Written request: Your answer is an exact quotation from the source passage: it starts at "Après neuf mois" and ends at "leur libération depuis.".

Given material:
## Begin
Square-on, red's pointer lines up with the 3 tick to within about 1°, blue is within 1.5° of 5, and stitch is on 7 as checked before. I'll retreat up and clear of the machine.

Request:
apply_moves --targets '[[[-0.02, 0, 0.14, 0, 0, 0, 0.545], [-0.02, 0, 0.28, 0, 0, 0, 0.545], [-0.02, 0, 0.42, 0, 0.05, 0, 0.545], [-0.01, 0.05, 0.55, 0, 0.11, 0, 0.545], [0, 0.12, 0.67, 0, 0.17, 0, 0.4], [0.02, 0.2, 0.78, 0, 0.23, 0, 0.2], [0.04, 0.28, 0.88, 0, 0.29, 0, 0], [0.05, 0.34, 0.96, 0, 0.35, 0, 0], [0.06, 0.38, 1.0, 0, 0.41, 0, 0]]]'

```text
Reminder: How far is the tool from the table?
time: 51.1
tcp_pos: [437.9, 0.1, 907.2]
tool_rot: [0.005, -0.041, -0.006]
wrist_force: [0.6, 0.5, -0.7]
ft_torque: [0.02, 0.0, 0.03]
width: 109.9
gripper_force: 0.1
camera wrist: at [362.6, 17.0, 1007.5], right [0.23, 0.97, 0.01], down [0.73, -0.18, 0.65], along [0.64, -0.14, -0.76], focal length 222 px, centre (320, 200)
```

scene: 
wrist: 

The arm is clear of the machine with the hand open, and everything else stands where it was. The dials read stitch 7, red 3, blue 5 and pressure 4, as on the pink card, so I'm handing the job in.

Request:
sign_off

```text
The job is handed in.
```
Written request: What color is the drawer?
## End
Source passage:
## Begin
L'Elysée a annoncé que Téhéran avait procédé à la libération du chercheur français Roland Marchal, emprisonné depuis juin 2019. Il pourrait en réalité s'agir d'un échange de prisonniers entre la France et l'Iran.

Après neuf mois et demi de détention, l'Iran a libéré le chercheur français Roland Marchal, en échange, selon Téhéran, de la libération par la France d'un ingénieur iranien menacé d'extradition aux Etats-Unis. L'annonce a été faite par Paris dans un bref communiqué diffusé dans la matinée du 21 mars. Il est attendu en France en milieu de journée. Si Emmanuel Macron s'est dit «heureux» d'annoncer sa libération, il a en revanche de nouveau «exhorté les autorités iraniennes à libérer immédiatement notre compatriote Fariba Adelkha», chercheuse franco-iranienne toujours emprisonnée en Iran.

Roland Marchal avait été arrêté en juin 2019, en même temps que sa compagne, Fariba Adelkhah, chercheuse comme lui au Centre de recherches internationales (CERI) de Sciences Po Paris. La France n'a cessé de réclamer leur libération depuis.
## End
Result for this task:
Après neuf mois et demi de détention, l'Iran a libéré le chercheur français Roland Marchal, en échange, selon Téhéran, de la libération par la France d'un ingénieur iranien menacé d'extradition aux Etats-Unis. L'annonce a été faite par Paris dans un bref communiqué diffusé dans la matinée du 21 mars. Il est attendu en France en milieu de journée. Si Emmanuel Macron s'est dit «heureux» d'annoncer sa libération, il a en revanche de nouveau «exhorté les autorités iraniennes à libérer immédiatement notre compatriote Fariba Adelkha», chercheuse franco-iranienne toujours emprisonnée en Iran.

Roland Marchal avait été arrêté en juin 2019, en même temps que sa compagne, Fariba Adelkhah, chercheuse comme lui au Centre de recherches internationales (CERI) de Sciences Po Paris. La France n'a cessé de réclamer leur libération depuis.